Short task >>
Reproduce all of the material exactly as shown. Put them in a Markdown table headed Order and Words, one numbered row for each line that is not blank.

Information shown >>
[Begin]
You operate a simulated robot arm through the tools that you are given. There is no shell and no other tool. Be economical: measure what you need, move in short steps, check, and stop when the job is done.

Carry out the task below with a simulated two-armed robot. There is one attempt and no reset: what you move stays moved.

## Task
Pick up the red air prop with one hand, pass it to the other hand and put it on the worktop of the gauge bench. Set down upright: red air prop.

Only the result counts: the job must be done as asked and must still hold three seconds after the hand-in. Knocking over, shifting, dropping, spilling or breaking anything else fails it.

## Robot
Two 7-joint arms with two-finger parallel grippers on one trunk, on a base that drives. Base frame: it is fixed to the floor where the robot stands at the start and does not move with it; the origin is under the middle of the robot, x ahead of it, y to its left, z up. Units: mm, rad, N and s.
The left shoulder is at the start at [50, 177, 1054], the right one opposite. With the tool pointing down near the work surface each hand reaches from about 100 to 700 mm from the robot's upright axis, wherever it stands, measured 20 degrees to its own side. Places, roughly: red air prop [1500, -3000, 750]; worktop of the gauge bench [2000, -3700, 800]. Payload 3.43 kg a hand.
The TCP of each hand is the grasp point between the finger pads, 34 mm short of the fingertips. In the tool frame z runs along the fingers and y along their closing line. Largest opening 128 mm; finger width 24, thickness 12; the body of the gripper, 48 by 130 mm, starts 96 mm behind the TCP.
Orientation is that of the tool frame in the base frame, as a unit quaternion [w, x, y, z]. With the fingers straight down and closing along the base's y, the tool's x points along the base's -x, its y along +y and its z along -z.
[End]
Written solution >>
| Order | Words |
|---|---|
| 1 | You operate a simulated robot arm through the tools that you are given. There is no shell and no other tool. Be economical: measure what you need, move in short steps, check, and stop when the job is done. |
| 2 | Carry out the task below with a simulated two-armed robot. There is one attempt and no reset: what you move stays moved. |
| 3 | ## Task |
| 4 | Pick up the red air prop with one hand, pass it to the other hand and put it on the worktop of the gauge bench. Set down upright: red air prop. |
| 5 | Only the result counts: the job must be done as asked and must still hold three seconds after the hand-in. Knocking over, shifting, dropping, spilling or breaking anything else fails it. |
| 6 | ## Robot |
| 7 | Two 7-joint arms with two-finger parallel grippers on one trunk, on a base that drives. Base frame: it is fixed to the floor where the robot stands at the start and does not move with it; the origin is under the middle of the robot, x ahead of it, y to its left, z up. Units: mm, rad, N and s. |
| 8 | The left shoulder is at the start at [50, 177, 1054], the right one opposite. With the tool pointing down near the work surface each hand reaches from about 100 to 700 mm from the robot's upright axis, wherever it stands, measured 20 degrees to its own side. Places, roughly: red air prop [1500, -3000, 750]; worktop of the gauge bench [2000, -3700, 800]. Payload 3.43 kg a hand. |
| 9 | The TCP of each hand is the grasp point between the finger pads, 34 mm short of the fingertips. In the tool frame z runs along the fingers and y along their closing line. Largest opening 128 mm; finger width 24, thickness 12; the body of the gripper, 48 by 130 mm, starts 96 mm behind the TCP. |
| 10 | Orientation is that of the tool frame in the base frame, as a unit quaternion [w, x, y, z]. With the fingers straight down and closing along the base's y, the tool's x points along the base's -x, its y along +y and its z along -z. |